## Directions
Repeat every line of the data exactly, but not the pictures. Format the lines as a JSON array of strings and drop empty lines.

## Dataset section
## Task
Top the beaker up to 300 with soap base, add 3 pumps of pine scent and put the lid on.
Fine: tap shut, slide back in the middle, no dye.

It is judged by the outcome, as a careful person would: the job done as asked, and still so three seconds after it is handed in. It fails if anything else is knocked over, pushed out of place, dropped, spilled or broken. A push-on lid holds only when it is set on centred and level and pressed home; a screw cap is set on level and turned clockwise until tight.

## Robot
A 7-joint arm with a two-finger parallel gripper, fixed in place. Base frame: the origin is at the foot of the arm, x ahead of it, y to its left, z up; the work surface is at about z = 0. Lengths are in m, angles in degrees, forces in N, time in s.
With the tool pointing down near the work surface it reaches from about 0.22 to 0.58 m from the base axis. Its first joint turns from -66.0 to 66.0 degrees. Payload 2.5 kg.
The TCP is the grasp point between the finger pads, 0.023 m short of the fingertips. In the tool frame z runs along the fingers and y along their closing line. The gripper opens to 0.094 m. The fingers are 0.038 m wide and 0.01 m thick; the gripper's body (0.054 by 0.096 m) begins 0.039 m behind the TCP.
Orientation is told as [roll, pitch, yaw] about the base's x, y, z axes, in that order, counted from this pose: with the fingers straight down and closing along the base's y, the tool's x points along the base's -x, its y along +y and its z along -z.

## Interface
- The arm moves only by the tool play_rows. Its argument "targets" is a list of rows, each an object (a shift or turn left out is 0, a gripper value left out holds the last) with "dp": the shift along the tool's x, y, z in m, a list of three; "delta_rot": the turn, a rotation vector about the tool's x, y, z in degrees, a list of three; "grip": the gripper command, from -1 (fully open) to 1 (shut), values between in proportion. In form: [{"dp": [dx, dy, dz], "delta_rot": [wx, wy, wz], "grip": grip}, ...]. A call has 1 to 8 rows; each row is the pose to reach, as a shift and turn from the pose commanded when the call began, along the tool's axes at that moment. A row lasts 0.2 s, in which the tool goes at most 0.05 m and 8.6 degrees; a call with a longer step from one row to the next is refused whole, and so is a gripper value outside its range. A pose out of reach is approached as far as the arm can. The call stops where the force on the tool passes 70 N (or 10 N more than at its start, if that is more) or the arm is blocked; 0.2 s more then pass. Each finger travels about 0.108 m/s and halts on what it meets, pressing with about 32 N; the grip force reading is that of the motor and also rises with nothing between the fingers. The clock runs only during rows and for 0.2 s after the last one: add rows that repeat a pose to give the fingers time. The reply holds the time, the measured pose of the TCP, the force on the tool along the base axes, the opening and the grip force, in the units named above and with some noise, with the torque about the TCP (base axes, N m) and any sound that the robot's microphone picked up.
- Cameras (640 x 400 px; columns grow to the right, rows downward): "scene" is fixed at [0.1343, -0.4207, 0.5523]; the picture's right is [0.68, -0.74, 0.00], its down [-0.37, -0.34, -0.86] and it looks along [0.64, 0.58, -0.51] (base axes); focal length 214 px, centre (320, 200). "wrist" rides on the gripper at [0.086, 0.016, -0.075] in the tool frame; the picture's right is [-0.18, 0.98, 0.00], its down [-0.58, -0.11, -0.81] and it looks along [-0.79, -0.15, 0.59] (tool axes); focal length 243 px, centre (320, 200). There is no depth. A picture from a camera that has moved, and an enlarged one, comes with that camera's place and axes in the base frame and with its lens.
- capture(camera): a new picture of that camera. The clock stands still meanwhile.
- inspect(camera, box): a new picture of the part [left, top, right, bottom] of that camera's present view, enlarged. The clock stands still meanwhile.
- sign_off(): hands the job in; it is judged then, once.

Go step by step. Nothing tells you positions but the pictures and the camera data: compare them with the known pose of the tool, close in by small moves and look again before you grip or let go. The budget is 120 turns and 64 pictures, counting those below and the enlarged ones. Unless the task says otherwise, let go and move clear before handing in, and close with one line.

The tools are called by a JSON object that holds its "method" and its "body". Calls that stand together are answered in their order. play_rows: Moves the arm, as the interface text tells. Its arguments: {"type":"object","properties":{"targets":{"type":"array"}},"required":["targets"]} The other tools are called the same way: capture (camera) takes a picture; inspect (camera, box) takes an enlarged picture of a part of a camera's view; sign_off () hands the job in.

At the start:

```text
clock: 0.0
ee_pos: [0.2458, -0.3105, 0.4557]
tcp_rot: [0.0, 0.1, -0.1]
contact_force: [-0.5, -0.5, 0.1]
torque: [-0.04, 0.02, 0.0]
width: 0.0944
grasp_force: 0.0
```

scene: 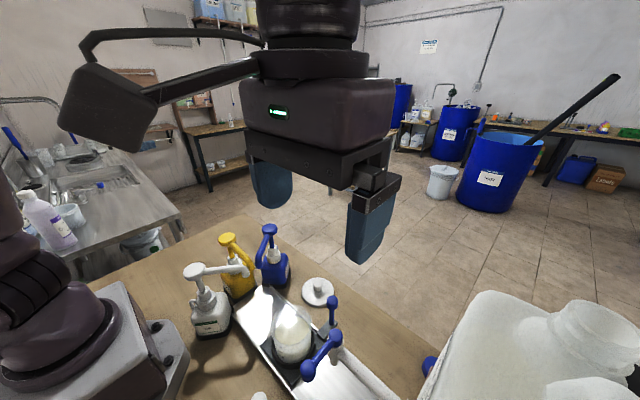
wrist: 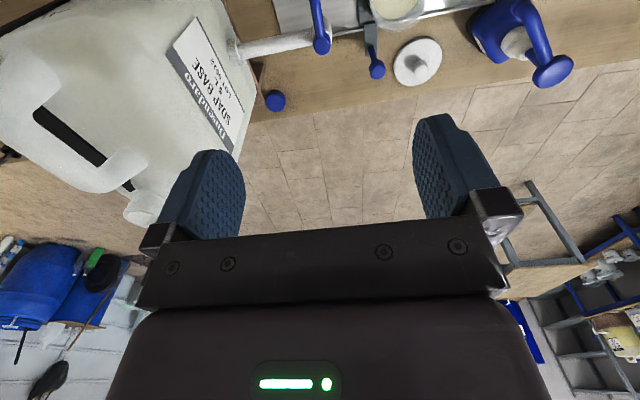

## Exercise answer
[
  "## Task",
  "Top the beaker up to 300 with soap base, add 3 pumps of pine scent and put the lid on.",
  "Fine: tap shut, slide back in the middle, no dye.",
  "It is judged by the outcome, as a careful person would: the job done as asked, and still so three seconds after it is handed in. It fails if anything else is knocked over, pushed out of place, dropped, spilled or broken. A push-on lid holds only when it is set on centred and level and pressed home; a screw cap is set on level and turned clockwise until tight.",
  "## Robot",
  "A 7-joint arm with a two-finger parallel gripper, fixed in place. Base frame: the origin is at the foot of the arm, x ahead of it, y to its left, z up; the work surface is at about z = 0. Lengths are in m, angles in degrees, forces in N, time in s.",
  "With the tool pointing down near the work surface it reaches from about 0.22 to 0.58 m from the base axis. Its first joint turns from -66.0 to 66.0 degrees. Payload 2.5 kg.",
  "The TCP is the grasp point between the finger pads, 0.023 m short of the fingertips. In the tool frame z runs along the fingers and y along their closing line. The gripper opens to 0.094 m. The fingers are 0.038 m wide and 0.01 m thick; the gripper's body (0.054 by 0.096 m) begins 0.039 m behind the TCP.",
  "Orientation is told as [roll, pitch, yaw] about the base's x, y, z axes, in that order, counted from this pose: with the fingers straight down and closing along the base's y, the tool's x points along the base's -x, its y along +y and its z along -z.",
  "## Interface",
  "- The arm moves only by the tool play_rows. Its argument \"targets\" is a list of rows, each an object (a shift or turn left out is 0, a gripper value left out holds the last) with \"dp\": the shift along the tool's x, y, z in m, a list of three; \"delta_rot\": the turn, a rotation vector about the tool's x, y, z in degrees, a list of three; \"grip\": the gripper command, from -1 (fully open) to 1 (shut), values between in proportion. In form: [{\"dp\": [dx, dy, dz], \"delta_rot\": [wx, wy, wz], \"grip\": grip}, ...]. A call has 1 to 8 rows; each row is the pose to reach, as a shift and turn from the pose commanded when the call began, along the tool's axes at that moment. A row lasts 0.2 s, in which the tool goes at most 0.05 m and 8.6 degrees; a call with a longer step from one row to the next is refused whole, and so is a gripper value outside its range. A pose out of reach is approached as far as the arm can. The call stops where the force on the tool passes 70 N (or 10 N more than at its start, if that is more) or the arm is blocked; 0.2 s more then pass. Each finger travels about 0.108 m/s and halts on what it meets, pressing with about 32 N; the grip force reading is that of the motor and also rises with nothing between the fingers. The clock runs only during rows and for 0.2 s after the last one: add rows that repeat a pose to give the fingers time. The reply holds the time, the measured pose of the TCP, the force on the tool along the base axes, the opening and the grip force, in the units named above and with some noise, with the torque about the TCP (base axes, N m) and any sound that the robot's microphone picked up.",
  "- Cameras (640 x 400 px; columns grow to the right, rows downward): \"scene\" is fixed at [0.1343, -0.4207, 0.5523]; the picture's right is [0.68, -0.74, 0.00], its down [-0.37, -0.34, -0.86] and it looks along [0.64, 0.58, -0.51] (base axes); focal length 214 px, centre (320, 200). \"wrist\" rides on the gripper at [0.086, 0.016, -0.075] in the tool frame; the picture's right is [-0.18, 0.98, 0.00], its down [-0.58, -0.11, -0.81] and it looks along [-0.79, -0.15, 0.59] (tool axes); focal length 243 px, centre (320, 200). There is no depth. A picture from a camera that has moved, and an enlarged one, comes with that camera's place and axes in the base frame and with its lens.",
  "- capture(camera): a new picture of that camera. The clock stands still meanwhile.",
  "- inspect(camera, box): a new picture of the part [left, top, right, bottom] of that camera's present view, enlarged. The clock stands still meanwhile.",
  "- sign_off(): hands the job in; it is judged then, once.",
  "Go step by step. Nothing tells you positions but the pictures and the camera data: compare them with the known pose of the tool, close in by small moves and look again before you grip or let go. The budget is 120 turns and 64 pictures, counting those below and the enlarged ones. Unless the task says otherwise, let go and move clear before handing in, and close with one line.",
  "The tools are called by a JSON object that holds its \"method\" and its \"body\". Calls that stand together are answered in their order. play_rows: Moves the arm, as the interface text tells. Its arguments: {\"type\":\"object\",\"properties\":{\"targets\":{\"type\":\"array\"}},\"required\":[\"targets\"]} The other tools are called the same way: capture (camera) takes a picture; inspect (camera, box) takes an enlarged picture of a part of a camera's view; sign_off () hands the job in.",
  "At the start:",
  "```text",
  "clock: 0.0",
  "ee_pos: [0.2458, -0.3105, 0.4557]",
  "tcp_rot: [0.0, 0.1, -0.1]",
  "contact_force: [-0.5, -0.5, 0.1]",
  "torque: [-0.04, 0.02, 0.0]",
  "width: 0.0944",
  "grasp_force: 0.0",
  "```",
  "scene: ",
  "wrist: "
]